Begin AVAILABLE DATA
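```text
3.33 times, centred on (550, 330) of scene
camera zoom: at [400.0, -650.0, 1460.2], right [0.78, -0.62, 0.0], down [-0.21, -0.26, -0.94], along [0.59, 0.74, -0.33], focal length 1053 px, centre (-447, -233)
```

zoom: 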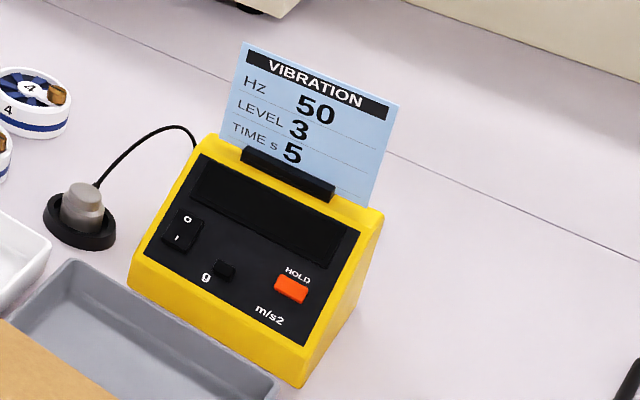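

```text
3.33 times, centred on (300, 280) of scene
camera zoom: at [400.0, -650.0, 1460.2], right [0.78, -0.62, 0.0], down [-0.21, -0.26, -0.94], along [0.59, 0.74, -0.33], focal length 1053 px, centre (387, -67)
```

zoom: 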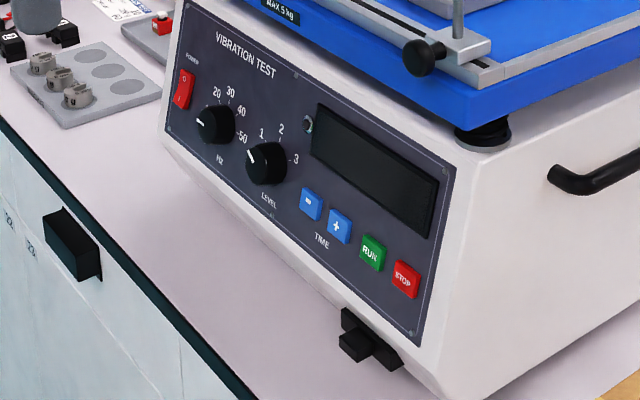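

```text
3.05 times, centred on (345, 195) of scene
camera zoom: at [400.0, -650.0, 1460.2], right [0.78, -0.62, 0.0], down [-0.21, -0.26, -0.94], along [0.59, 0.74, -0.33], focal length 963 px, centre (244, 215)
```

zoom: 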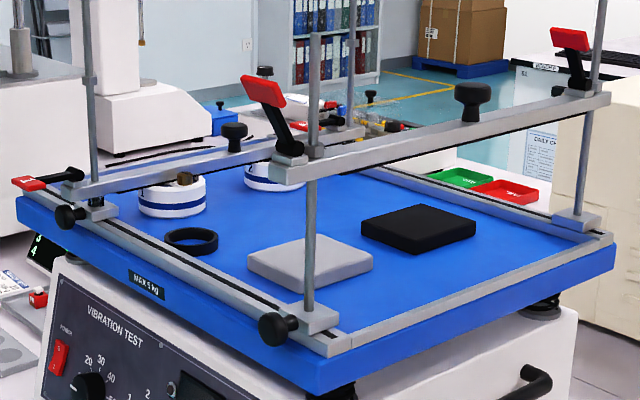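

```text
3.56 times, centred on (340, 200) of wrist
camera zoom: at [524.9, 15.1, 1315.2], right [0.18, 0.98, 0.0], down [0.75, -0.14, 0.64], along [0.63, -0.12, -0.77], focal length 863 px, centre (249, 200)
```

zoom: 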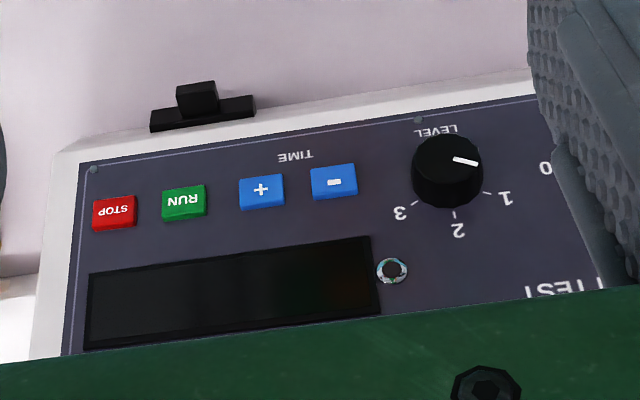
End AVAILABLE DATA
EXERCISE REQUIREMENTS: Retype the whole listing, keeping every line identical and omitting all pictures. Give them as a JSON list of strings, one for each line, with blank lines left out.

RESULT OF THIS TASK:
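[
  "```text",
  "3.33 times, centred on (550, 330) of scene",
  "camera zoom: at [400.0, -650.0, 1460.2], right [0.78, -0.62, 0.0], down [-0.21, -0.26, -0.94], along [0.59, 0.74, -0.33], focal length 1053 px, centre (-447, -233)",
  "```",
  "zoom: ",
  "```text",
  "3.33 times, centred on (300, 280) of scene",
  "camera zoom: at [400.0, -650.0, 1460.2], right [0.78, -0.62, 0.0], down [-0.21, -0.26, -0.94], along [0.59, 0.74, -0.33], focal length 1053 px, centre (387, -67)",
  "```",
  "zoom: ",
  "```text",
  "3.05 times, centred on (345, 195) of scene",
  "camera zoom: at [400.0, -650.0, 1460.2], right [0.78, -0.62, 0.0], down [-0.21, -0.26, -0.94], along [0.59, 0.74, -0.33], focal length 963 px, centre (244, 215)",
  "```",
  "zoom: ",
  "```text",
  "3.56 times, centred on (340, 200) of wrist",
  "camera zoom: at [524.9, 15.1, 1315.2], right [0.18, 0.98, 0.0], down [0.75, -0.14, 0.64], along [0.63, -0.12, -0.77], focal length 863 px, centre (249, 200)",
  "```",
  "zoom: "
]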